THE EXERCISE
Print all of the data exactly as written.

COLLECTED MATERIAL
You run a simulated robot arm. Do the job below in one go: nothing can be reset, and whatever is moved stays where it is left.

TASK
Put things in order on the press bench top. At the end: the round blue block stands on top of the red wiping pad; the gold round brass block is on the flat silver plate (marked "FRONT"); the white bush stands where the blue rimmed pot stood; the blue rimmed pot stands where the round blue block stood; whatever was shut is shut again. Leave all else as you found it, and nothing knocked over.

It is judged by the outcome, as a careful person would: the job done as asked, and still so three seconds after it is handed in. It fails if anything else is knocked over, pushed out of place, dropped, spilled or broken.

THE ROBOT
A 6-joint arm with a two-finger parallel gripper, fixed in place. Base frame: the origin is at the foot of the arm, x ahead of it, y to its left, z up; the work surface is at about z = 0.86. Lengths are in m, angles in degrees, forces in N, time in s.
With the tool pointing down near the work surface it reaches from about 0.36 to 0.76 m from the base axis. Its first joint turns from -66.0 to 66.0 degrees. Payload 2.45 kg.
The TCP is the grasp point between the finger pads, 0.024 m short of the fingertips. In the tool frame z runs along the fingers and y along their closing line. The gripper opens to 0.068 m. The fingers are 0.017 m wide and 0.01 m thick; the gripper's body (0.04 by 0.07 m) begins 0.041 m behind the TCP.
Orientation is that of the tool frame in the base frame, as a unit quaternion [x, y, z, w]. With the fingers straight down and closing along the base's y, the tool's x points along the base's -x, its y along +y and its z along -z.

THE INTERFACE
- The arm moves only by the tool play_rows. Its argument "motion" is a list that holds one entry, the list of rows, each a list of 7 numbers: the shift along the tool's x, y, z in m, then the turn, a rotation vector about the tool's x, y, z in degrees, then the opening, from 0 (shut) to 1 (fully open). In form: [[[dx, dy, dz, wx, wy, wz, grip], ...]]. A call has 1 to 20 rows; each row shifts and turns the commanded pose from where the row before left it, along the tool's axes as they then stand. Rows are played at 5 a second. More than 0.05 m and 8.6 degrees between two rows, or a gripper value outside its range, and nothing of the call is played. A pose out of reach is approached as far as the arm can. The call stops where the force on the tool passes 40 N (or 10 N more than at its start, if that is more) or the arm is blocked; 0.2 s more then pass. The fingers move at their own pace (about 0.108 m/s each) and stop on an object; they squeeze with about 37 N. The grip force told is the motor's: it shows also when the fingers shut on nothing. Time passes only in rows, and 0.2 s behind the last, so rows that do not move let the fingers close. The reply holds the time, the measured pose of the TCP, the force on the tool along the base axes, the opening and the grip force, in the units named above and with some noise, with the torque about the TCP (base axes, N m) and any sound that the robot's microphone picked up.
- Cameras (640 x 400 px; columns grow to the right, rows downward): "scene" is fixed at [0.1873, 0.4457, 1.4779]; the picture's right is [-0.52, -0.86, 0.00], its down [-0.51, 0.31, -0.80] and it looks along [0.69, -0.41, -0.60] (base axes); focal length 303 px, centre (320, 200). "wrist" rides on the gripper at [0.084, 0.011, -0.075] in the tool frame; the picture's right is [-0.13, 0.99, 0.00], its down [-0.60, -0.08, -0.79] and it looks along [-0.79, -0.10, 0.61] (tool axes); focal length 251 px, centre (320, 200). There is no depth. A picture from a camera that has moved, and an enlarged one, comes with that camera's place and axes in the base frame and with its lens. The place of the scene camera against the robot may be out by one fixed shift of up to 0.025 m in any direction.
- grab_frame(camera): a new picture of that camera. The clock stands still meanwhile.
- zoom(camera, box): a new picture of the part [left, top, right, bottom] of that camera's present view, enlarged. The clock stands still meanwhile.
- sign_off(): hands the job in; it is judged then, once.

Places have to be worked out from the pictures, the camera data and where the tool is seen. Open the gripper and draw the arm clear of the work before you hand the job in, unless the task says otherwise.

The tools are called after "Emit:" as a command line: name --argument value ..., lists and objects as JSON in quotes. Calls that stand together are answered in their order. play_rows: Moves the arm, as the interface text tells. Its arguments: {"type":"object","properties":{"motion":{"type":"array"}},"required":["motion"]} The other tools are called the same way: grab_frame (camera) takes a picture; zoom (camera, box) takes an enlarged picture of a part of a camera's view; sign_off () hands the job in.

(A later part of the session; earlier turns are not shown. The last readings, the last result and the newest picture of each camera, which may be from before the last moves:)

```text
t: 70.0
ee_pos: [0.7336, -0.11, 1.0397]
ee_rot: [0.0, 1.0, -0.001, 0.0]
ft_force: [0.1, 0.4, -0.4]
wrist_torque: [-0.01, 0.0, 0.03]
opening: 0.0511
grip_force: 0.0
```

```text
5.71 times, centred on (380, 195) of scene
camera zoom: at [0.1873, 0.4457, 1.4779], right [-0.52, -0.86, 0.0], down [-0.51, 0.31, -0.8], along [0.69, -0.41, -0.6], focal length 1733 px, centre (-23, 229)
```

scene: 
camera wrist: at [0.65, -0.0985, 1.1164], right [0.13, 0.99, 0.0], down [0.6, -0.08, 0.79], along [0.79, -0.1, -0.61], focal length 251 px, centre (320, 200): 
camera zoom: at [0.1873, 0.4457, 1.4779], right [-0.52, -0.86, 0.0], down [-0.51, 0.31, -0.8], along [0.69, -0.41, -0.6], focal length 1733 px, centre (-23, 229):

CORRECT RESPONSE
You run a simulated robot arm. Do the job below in one go: nothing can be reset, and whatever is moved stays where it is left.

TASK
Put things in order on the press bench top. At the end: the round blue block stands on top of the red wiping pad; the gold round brass block is on the flat silver plate (marked "FRONT"); the white bush stands where the blue rimmed pot stood; the blue rimmed pot stands where the round blue block stood; whatever was shut is shut again. Leave all else as you found it, and nothing knocked over.

It is judged by the outcome, as a careful person would: the job done as asked, and still so three seconds after it is handed in. It fails if anything else is knocked over, pushed out of place, dropped, spilled or broken.

THE ROBOT
A 6-joint arm with a two-finger parallel gripper, fixed in place. Base frame: the origin is at the foot of the arm, x ahead of it, y to its left, z up; the work surface is at about z = 0.86. Lengths are in m, angles in degrees, forces in N, time in s.
With the tool pointing down near the work surface it reaches from about 0.36 to 0.76 m from the base axis. Its first joint turns from -66.0 to 66.0 degrees. Payload 2.45 kg.
The TCP is the grasp point between the finger pads, 0.024 m short of the fingertips. In the tool frame z runs along the fingers and y along their closing line. The gripper opens to 0.068 m. The fingers are 0.017 m wide and 0.01 m thick; the gripper's body (0.04 by 0.07 m) begins 0.041 m behind the TCP.
Orientation is that of the tool frame in the base frame, as a unit quaternion [x, y, z, w]. With the fingers straight down and closing along the base's y, the tool's x points along the base's -x, its y along +y and its z along -z.

THE INTERFACE
- The arm moves only by the tool play_rows. Its argument "motion" is a list that holds one entry, the list of rows, each a list of 7 numbers: the shift along the tool's x, y, z in m, then the turn, a rotation vector about the tool's x, y, z in degrees, then the opening, from 0 (shut) to 1 (fully open). In form: [[[dx, dy, dz, wx, wy, wz, grip], ...]]. A call has 1 to 20 rows; each row shifts and turns the commanded pose from where the row before left it, along the tool's axes as they then stand. Rows are played at 5 a second. More than 0.05 m and 8.6 degrees between two rows, or a gripper value outside its range, and nothing of the call is played. A pose out of reach is approached as far as the arm can. The call stops where the force on the tool passes 40 N (or 10 N more than at its start, if that is more) or the arm is blocked; 0.2 s more then pass. The fingers move at their own pace (about 0.108 m/s each) and stop on an object; they squeeze with about 37 N. The grip force told is the motor's: it shows also when the fingers shut on nothing. Time passes only in rows, and 0.2 s behind the last, so rows that do not move let the fingers close. The reply holds the time, the measured pose of the TCP, the force on the tool along the base axes, the opening and the grip force, in the units named above and with some noise, with the torque about the TCP (base axes, N m) and any sound that the robot's microphone picked up.
- Cameras (640 x 400 px; columns grow to the right, rows downward): "scene" is fixed at [0.1873, 0.4457, 1.4779]; the picture's right is [-0.52, -0.86, 0.00], its down [-0.51, 0.31, -0.80] and it looks along [0.69, -0.41, -0.60] (base axes); focal length 303 px, centre (320, 200). "wrist" rides on the gripper at [0.084, 0.011, -0.075] in the tool frame; the picture's right is [-0.13, 0.99, 0.00], its down [-0.60, -0.08, -0.79] and it looks along [-0.79, -0.10, 0.61] (tool axes); focal length 251 px, centre (320, 200). There is no depth. A picture from a camera that has moved, and an enlarged one, comes with that camera's place and axes in the base frame and with its lens. The place of the scene camera against the robot may be out by one fixed shift of up to 0.025 m in any direction.
- grab_frame(camera): a new picture of that camera. The clock stands still meanwhile.
- zoom(camera, box): a new picture of the part [left, top, right, bottom] of that camera's present view, enlarged. The clock stands still meanwhile.
- sign_off(): hands the job in; it is judged then, once.

Places have to be worked out from the pictures, the camera data and where the tool is seen. Open the gripper and draw the arm clear of the work before you hand the job in, unless the task says otherwise.

The tools are called after "Emit:" as a command line: name --argument value ..., lists and objects as JSON in quotes. Calls that stand together are answered in their order. play_rows: Moves the arm, as the interface text tells. Its arguments: {"type":"object","properties":{"motion":{"type":"array"}},"required":["motion"]} The other tools are called the same way: grab_frame (camera) takes a picture; zoom (camera, box) takes an enlarged picture of a part of a camera's view; sign_off () hands the job in.

(A later part of the session; earlier turns are not shown. The last readings, the last result and the newest picture of each camera, which may be from before the last moves:)

```text
t: 70.0
ee_pos: [0.7336, -0.11, 1.0397]
ee_rot: [0.0, 1.0, -0.001, 0.0]
ft_force: [0.1, 0.4, -0.4]
wrist_torque: [-0.01, 0.0, 0.03]
opening: 0.0511
grip_force: 0.0
```

```text
5.71 times, centred on (380, 195) of scene
camera zoom: at [0.1873, 0.4457, 1.4779], right [-0.52, -0.86, 0.0], down [-0.51, 0.31, -0.8], along [0.69, -0.41, -0.6], focal length 1733 px, centre (-23, 229)
```

scene: 
camera wrist: at [0.65, -0.0985, 1.1164], right [0.13, 0.99, 0.0], down [0.6, -0.08, 0.79], along [0.79, -0.1, -0.61], focal length 251 px, centre (320, 200): 
camera zoom: at [0.1873, 0.4457, 1.4779], right [-0.52, -0.86, 0.0], down [-0.51, 0.31, -0.8], along [0.69, -0.41, -0.6], focal length 1733 px, centre (-23, 229):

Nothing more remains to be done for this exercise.